Our trip to Brno in Czech Republic included a visit to the Nuclear shelter 10-Z, the first nuclear shelter ever visited. The feelings I experienced while visiting cannot compare to anything, there are a lot of mixed feelings together with the gratefulness that those days are long gone.
However, I believe it is important to live this experience of visiting a nuclear shelter at least once in a lifetime, as it really affects you, in a positive way I would dare say. 10-Z is the code name for it and is considered to be the one of the highest classified nuclear fallout shelter from the Communist era.

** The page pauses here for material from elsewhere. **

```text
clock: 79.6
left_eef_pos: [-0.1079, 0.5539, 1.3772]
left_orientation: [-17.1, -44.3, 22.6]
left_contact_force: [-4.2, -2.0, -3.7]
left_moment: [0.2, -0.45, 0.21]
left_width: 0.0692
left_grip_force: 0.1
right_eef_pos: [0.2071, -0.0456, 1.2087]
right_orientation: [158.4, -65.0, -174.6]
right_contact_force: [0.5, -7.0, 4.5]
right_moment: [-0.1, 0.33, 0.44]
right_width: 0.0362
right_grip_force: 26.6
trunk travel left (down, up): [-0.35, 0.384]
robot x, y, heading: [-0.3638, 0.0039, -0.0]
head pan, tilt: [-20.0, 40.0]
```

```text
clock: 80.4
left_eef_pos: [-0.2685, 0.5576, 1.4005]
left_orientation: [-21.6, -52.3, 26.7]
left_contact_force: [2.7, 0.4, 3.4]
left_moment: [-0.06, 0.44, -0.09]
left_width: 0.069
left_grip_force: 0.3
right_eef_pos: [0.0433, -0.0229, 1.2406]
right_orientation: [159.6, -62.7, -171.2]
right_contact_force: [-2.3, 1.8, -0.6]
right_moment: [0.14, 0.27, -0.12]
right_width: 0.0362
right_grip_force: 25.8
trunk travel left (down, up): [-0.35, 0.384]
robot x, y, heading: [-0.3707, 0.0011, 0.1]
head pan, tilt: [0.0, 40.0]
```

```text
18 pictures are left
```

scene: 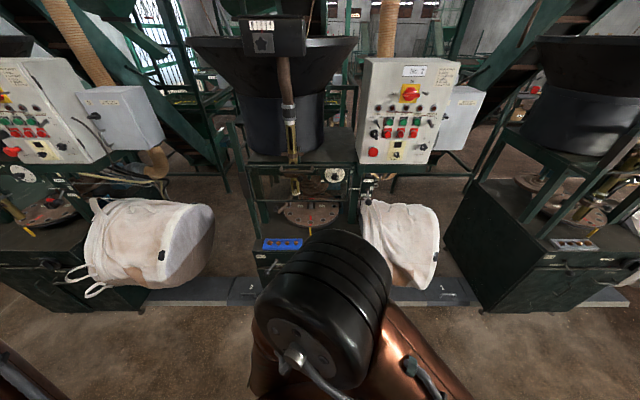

It was built by the Germans around the World War II to protect against American and Soviet bombs. It could house just a certain number of people those that were important and aimed to control and protect the region. The maximum number of people it could protect was 500 for 3 days. After the war it was taken over by the People’s Army and used as a secret hideout in case of nuclear war. This until 1993.
Though never used for its intended purpose, it gives you chills just to know how well equipped and prepped they were for bombs.
After being a hidden place for a long time, in 2016 it was opened to the public. Those interested in this not so distant history can take a tour of it and see the technical part of it as well as the doors to the cells from the former Brno prison.
The tour can last up to 60 minutes, depending how deep into understanding you want to enter. The inside temperature is 14 C° year round.
There is a free guided exhibition tour where everyone can find out about the history of the bunker.
I am a person that is keen on knowing as much as possible on our history so this visit was a must. For me that I did not get to live that much in the communist era this was like being in another time and space. It is absolutely impactful for one that has lived a peaceful life and only has seen the history on books or movies.
When I entered it I just instantly realized the reality that existed. And it is an overwhelming feeling. While trying on all those army jackets, the gas masks, seeing the phone lines and hoe they typed and communicated, where were the enemies and how they were organized, it’s like “stealing” a little bit of that history for yourself and yes … kind of creepy and scary if you think about it.
I know there is also a night tour for those that are stronger hearted and like this experience at its highest, but for me visiting it during the day made a strong enough impression.
I truly recommend it for visiting while in Brno as you can watch TV and read as many books as you want, but seeing something real and touching everything there, makes it all real.